begin

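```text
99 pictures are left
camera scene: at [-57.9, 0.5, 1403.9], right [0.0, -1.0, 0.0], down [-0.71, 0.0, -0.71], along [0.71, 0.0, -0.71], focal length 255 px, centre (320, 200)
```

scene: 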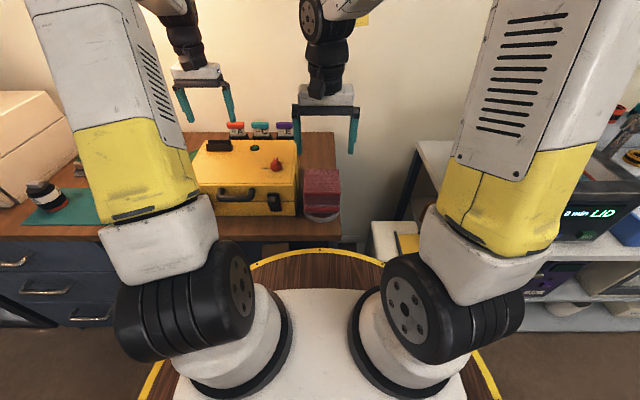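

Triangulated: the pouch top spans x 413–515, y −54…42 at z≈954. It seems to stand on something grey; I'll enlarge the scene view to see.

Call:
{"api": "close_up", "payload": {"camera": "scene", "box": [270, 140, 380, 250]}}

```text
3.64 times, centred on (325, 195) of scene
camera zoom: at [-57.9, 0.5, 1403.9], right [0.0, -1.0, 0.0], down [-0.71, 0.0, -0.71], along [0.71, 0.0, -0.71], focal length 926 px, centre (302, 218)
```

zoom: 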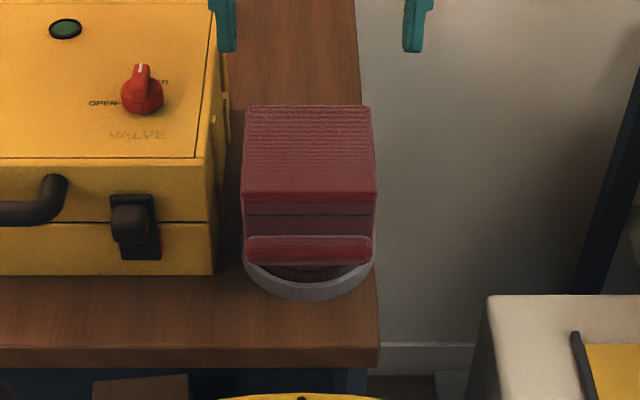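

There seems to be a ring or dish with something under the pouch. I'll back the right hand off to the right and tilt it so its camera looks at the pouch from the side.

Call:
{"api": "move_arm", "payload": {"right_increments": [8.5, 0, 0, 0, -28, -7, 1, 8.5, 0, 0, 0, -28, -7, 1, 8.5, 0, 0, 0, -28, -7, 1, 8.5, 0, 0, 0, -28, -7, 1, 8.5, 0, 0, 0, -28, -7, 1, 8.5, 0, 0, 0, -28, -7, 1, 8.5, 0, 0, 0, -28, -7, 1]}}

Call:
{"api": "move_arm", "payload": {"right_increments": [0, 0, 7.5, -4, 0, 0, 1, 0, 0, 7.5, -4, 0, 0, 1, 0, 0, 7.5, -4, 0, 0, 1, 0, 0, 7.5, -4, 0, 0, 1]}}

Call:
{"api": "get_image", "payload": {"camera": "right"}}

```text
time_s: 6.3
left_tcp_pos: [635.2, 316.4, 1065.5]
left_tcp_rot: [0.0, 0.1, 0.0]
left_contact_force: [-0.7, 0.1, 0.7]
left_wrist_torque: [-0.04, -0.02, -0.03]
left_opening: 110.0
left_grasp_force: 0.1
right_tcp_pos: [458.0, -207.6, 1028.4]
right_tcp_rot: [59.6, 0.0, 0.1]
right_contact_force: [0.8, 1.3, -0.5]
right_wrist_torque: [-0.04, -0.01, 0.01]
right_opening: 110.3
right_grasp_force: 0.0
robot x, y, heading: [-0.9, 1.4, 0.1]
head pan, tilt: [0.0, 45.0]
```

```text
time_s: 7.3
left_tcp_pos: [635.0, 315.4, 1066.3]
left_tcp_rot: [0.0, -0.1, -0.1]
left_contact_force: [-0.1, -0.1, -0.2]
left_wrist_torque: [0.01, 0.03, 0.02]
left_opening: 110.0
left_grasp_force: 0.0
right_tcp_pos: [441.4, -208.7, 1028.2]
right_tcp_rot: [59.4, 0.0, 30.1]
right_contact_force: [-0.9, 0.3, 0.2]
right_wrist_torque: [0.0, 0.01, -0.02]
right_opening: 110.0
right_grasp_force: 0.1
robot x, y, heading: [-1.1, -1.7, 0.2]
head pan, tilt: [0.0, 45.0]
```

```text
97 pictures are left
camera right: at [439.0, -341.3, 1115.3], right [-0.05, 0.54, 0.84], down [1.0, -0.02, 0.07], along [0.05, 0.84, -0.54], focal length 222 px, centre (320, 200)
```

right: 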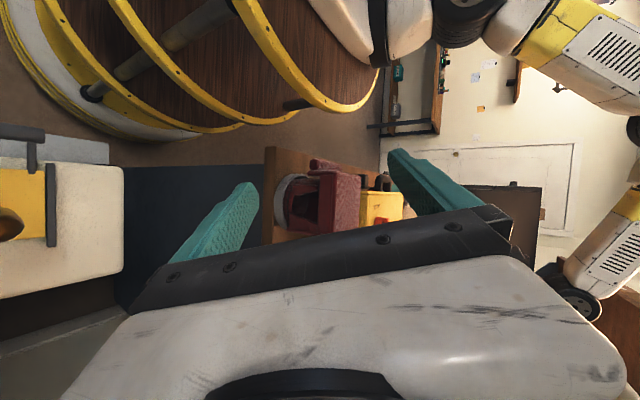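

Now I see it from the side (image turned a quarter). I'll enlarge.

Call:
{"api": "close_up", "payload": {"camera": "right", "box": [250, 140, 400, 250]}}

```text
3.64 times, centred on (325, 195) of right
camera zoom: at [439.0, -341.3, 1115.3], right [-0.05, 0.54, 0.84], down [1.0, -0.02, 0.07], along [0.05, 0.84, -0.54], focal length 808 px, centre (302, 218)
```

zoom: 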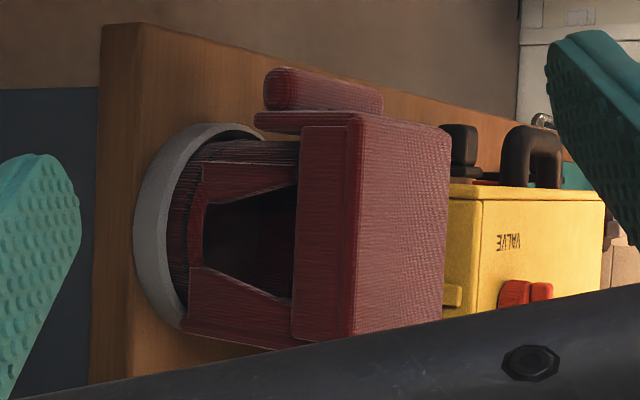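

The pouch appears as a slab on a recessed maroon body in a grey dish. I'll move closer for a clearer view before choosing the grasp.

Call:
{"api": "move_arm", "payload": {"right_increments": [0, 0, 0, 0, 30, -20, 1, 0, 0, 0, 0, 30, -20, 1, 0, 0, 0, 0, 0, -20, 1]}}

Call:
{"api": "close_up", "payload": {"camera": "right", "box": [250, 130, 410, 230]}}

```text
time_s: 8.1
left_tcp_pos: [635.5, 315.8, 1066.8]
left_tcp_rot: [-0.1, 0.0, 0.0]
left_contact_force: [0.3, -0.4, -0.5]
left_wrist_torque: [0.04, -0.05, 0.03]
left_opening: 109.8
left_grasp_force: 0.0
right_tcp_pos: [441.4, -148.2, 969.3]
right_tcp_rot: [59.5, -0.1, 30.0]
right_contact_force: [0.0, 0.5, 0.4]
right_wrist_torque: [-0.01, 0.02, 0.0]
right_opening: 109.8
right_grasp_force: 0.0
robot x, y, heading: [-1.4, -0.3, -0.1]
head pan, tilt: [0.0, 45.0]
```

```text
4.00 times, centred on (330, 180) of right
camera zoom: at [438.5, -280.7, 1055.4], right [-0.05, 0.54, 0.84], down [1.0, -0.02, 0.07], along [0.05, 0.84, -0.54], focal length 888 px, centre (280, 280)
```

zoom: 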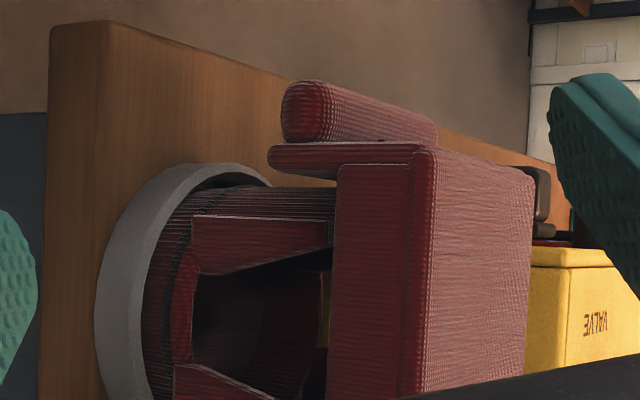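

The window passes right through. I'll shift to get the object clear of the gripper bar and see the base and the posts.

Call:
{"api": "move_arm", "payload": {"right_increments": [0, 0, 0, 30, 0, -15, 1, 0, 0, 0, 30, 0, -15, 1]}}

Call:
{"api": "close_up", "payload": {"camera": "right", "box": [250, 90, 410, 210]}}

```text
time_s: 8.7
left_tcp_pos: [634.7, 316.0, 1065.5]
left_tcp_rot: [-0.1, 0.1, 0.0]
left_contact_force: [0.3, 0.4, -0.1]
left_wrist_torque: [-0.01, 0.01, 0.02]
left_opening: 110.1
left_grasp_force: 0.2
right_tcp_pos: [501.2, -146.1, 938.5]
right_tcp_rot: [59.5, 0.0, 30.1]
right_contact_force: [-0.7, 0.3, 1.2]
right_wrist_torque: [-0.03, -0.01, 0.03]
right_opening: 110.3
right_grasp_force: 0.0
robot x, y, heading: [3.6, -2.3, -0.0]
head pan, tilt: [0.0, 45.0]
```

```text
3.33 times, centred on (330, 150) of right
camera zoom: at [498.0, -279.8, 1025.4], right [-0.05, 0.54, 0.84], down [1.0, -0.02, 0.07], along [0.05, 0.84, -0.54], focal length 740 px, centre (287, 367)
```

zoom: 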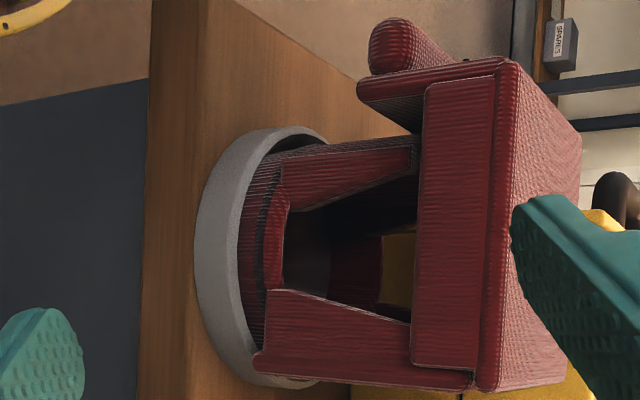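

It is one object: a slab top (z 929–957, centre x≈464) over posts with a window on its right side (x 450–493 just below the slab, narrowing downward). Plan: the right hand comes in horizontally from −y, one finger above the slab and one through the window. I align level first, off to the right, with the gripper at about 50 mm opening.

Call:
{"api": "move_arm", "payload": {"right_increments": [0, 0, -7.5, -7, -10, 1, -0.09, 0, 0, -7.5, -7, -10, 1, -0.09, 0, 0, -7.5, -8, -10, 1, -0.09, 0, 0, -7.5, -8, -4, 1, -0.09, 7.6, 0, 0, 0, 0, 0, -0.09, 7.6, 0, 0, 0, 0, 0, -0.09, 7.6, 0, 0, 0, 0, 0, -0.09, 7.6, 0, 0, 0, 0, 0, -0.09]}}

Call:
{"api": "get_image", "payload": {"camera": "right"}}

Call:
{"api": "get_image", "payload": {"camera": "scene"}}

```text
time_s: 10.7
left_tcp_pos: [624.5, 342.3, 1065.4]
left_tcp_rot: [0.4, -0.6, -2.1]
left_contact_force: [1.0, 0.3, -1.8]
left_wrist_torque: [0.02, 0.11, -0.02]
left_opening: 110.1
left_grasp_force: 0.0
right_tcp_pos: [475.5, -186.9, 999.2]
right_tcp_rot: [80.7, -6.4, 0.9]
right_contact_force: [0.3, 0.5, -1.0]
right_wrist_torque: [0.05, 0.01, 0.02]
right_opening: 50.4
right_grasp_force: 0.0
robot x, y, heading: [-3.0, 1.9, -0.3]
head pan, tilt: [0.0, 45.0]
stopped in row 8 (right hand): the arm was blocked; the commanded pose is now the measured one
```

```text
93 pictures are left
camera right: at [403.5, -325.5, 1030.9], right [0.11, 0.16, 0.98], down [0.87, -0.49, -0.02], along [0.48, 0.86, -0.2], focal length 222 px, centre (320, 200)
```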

end

Within the listing above, find every line containing the string "times" and return it.

The response:
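3.64 times, centred on (325, 195) of scene
3.64 times, centred on (325, 195) of right
4.00 times, centred on (330, 180) of right
3.33 times, centred on (330, 150) of right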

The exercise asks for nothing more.